*Selected text*.

NetCDF Compression

The steady state of disks is full. --Ken Thompson


From our support questions, it appears that the major feature of netCDF-4 attracting users to upgrade their libraries from netCDF-3 is compression. The netCDF-4 libraries inherit the capability for data compression from the HDF5 storage layer underneath the netCDF-4 interface. Linking a program that uses netCDF to a netCDF-4 library allows the program to read compressed data without changing a single line of the program source code. Writing netCDF compressed data only requires a few extra statements. And the nccopy utility program supports converting classic netCDF format data to or from compressed data without any programming.

Why can't netCDF data compression be handled with a popular general-purpose data compression utility, such as zip, gzip, or bzip2? Those utilities work fine for whole-file compression, but can't be applied to accessing a small slab of data from a large multidimensional data set without uncompressing the whole file first. Similarly, updating a small number of data values in a large file would require first uncompressing the whole file, updating the values, and then recompressing the file. The ability to access a small subset of data without first accessing all the data in compressed form is absolutely necessary for acceptable performance.

*Source excerpt*.
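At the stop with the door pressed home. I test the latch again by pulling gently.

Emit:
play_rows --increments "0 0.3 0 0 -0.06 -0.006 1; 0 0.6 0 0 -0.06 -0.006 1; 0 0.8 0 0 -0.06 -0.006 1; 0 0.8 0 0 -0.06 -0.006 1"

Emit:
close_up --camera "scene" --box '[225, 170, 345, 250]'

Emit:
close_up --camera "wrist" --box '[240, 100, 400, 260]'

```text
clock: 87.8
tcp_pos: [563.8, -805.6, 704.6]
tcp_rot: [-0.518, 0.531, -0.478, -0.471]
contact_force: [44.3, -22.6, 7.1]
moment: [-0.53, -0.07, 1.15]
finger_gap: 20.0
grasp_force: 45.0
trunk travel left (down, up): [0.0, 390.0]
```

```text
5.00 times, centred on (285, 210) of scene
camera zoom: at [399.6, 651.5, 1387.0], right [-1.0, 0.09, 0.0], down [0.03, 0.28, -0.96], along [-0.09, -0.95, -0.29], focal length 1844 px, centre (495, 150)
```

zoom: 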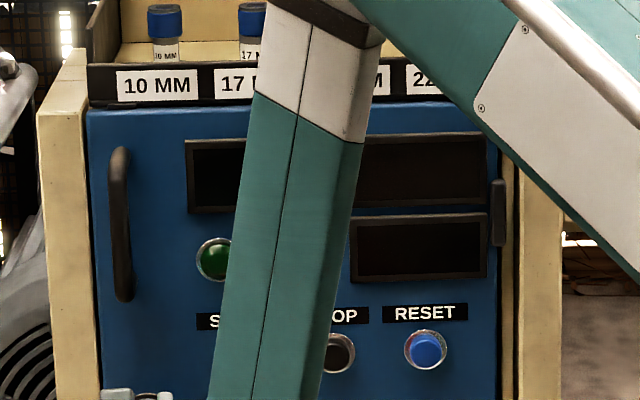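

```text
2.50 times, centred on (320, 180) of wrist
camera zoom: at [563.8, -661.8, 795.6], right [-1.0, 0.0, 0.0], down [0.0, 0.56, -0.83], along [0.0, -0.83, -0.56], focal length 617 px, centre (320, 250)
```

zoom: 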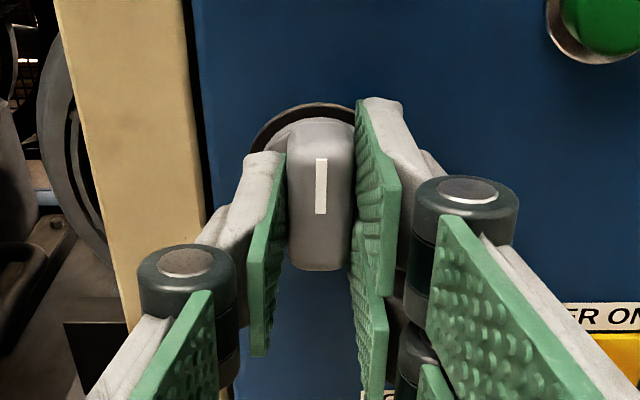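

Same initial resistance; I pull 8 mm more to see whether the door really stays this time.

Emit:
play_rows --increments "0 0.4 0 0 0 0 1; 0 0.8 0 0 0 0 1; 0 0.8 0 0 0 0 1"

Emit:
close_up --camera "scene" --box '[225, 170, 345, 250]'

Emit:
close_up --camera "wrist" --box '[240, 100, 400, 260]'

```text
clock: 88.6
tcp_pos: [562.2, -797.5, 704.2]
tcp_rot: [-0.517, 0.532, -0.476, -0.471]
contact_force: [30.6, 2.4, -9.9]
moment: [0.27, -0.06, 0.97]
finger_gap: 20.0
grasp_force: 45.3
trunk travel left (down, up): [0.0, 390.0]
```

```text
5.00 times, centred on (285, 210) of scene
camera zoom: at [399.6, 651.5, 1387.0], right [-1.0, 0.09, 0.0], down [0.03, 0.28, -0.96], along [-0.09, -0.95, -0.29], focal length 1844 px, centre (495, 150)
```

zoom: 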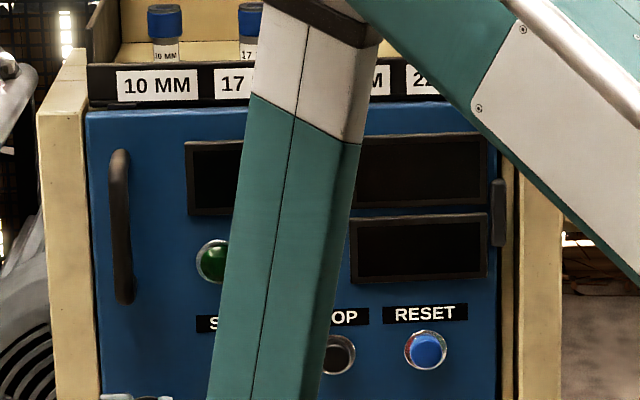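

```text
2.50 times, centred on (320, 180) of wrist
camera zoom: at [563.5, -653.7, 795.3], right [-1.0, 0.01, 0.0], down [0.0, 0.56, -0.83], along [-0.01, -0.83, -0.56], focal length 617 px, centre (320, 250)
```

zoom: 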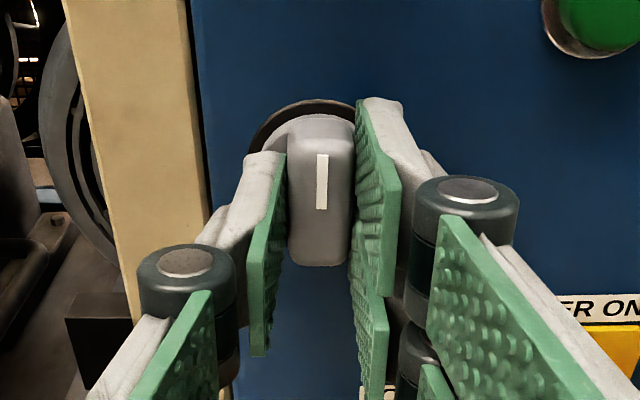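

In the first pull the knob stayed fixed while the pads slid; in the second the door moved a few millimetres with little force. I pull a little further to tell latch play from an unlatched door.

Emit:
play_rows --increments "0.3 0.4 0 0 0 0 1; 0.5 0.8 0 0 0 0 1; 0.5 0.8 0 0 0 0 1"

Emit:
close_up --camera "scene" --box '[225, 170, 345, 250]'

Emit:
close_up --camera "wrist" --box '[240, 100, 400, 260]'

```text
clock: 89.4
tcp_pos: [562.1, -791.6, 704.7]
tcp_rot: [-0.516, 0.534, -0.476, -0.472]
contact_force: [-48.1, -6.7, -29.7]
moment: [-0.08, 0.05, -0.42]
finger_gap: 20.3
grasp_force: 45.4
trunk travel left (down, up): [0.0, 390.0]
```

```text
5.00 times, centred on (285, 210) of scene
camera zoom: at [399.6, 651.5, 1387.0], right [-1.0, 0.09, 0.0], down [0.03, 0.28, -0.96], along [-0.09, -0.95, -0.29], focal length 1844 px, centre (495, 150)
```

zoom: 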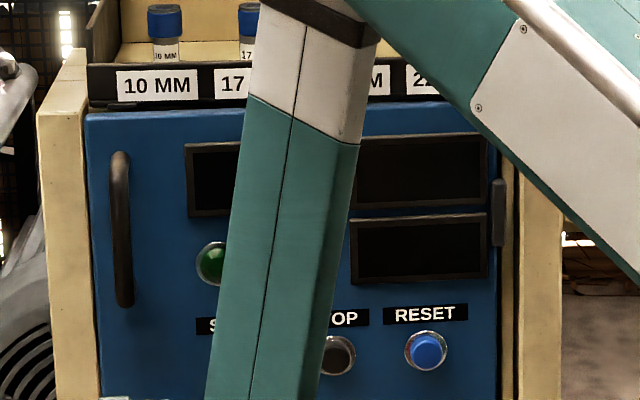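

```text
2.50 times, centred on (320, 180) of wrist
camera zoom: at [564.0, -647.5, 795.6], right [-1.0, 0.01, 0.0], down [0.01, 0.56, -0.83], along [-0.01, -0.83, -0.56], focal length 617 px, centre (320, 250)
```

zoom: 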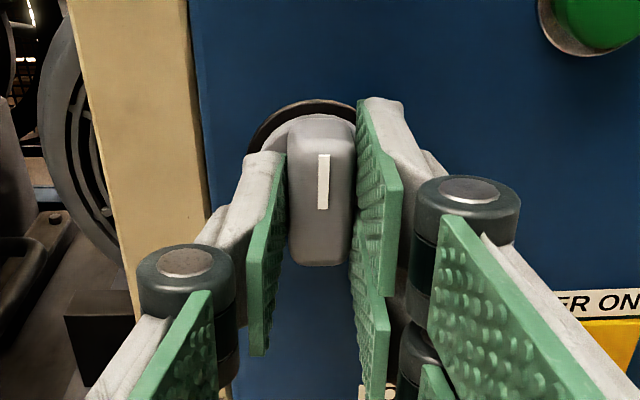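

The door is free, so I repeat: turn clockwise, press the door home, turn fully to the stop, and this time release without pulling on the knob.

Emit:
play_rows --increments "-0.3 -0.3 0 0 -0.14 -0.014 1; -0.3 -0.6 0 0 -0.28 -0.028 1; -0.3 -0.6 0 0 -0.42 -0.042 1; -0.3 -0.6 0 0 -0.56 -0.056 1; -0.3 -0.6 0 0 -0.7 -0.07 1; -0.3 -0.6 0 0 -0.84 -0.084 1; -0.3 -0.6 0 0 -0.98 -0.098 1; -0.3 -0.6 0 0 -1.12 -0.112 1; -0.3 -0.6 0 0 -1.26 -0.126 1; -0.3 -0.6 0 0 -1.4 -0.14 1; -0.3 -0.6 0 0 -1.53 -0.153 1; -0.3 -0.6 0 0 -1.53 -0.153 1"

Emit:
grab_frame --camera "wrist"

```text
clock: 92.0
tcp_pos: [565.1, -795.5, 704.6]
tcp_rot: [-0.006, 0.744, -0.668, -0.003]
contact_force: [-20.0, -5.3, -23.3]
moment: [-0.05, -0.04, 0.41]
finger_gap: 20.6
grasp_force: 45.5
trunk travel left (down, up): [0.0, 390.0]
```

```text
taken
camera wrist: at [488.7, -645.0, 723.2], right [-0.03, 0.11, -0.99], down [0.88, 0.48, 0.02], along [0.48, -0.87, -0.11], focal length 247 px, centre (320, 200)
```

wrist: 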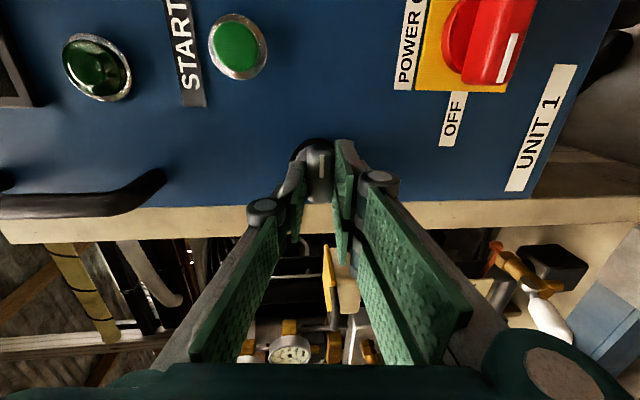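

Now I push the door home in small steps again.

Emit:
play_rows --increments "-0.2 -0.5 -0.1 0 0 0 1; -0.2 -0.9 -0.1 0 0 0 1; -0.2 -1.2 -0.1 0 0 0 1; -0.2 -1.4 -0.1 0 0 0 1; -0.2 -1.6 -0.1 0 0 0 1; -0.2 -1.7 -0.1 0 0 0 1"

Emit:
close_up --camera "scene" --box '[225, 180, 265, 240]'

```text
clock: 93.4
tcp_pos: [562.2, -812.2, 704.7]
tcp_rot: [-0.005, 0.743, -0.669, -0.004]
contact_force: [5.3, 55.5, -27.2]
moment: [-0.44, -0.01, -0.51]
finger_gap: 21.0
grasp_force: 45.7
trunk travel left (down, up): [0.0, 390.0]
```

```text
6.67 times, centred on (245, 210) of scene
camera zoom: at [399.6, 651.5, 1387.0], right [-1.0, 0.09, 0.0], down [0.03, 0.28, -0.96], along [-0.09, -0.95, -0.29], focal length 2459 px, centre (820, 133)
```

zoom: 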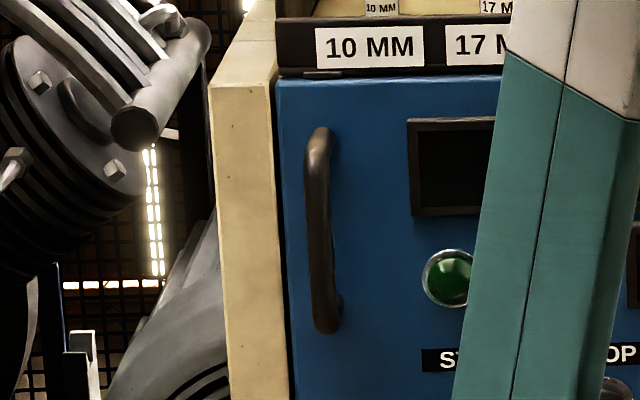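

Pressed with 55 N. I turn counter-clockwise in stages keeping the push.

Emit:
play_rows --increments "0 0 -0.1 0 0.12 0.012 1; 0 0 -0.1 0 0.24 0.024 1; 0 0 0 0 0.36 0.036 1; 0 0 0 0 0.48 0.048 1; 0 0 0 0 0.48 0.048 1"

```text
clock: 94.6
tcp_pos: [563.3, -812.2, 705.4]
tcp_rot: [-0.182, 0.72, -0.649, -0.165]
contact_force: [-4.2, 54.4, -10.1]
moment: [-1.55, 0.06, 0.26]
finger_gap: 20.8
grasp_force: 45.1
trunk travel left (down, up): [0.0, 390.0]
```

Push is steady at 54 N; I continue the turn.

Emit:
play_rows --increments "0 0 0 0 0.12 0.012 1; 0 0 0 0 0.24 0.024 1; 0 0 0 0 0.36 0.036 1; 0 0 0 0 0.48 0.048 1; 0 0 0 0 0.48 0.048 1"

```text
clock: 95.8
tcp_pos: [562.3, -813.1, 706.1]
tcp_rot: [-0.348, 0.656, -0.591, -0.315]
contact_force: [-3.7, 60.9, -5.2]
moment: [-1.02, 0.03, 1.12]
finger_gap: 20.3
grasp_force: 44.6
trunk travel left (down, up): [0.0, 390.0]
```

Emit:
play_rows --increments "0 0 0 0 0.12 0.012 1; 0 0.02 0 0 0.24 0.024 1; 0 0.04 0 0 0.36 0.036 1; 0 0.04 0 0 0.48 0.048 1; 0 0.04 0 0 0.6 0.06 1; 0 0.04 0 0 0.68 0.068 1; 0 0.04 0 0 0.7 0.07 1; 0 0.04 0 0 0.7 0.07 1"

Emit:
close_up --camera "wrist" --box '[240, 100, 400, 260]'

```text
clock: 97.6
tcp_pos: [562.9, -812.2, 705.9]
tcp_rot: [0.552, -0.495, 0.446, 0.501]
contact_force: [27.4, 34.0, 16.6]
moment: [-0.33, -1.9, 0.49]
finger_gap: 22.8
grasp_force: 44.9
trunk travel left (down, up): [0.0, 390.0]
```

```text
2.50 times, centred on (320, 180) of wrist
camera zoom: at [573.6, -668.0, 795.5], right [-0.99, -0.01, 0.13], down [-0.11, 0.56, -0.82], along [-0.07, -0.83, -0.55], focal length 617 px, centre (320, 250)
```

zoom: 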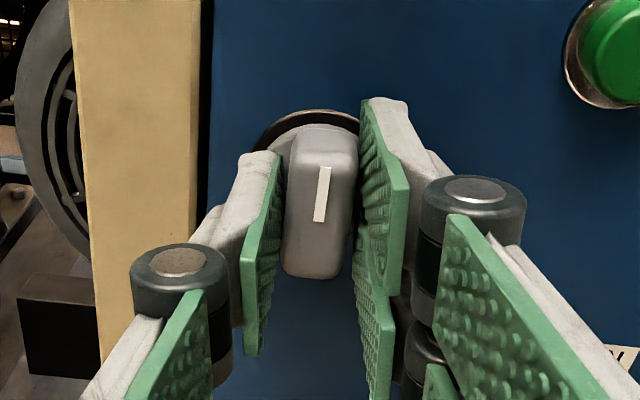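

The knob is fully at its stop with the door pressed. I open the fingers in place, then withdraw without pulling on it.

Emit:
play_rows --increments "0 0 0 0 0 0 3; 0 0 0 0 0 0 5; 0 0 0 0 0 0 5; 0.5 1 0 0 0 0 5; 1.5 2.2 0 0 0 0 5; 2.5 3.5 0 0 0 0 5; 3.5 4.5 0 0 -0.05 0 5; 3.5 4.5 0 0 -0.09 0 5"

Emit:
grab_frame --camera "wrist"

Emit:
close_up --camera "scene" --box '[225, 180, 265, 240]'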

*Exercise instructions*. Set down the selected text as it stands from "NetCDF Compression" to "without any programming.", and nothing more.

*Task result*.
NetCDF Compression

The steady state of disks is full. --Ken Thompson


From our support questions, it appears that the major feature of netCDF-4 attracting users to upgrade their libraries from netCDF-3 is compression. The netCDF-4 libraries inherit the capability for data compression from the HDF5 storage layer underneath the netCDF-4 interface. Linking a program that uses netCDF to a netCDF-4 library allows the program to read compressed data without changing a single line of the program source code. Writing netCDF compressed data only requires a few extra statements. And the nccopy utility program supports converting classic netCDF format data to or from compressed data without any programming.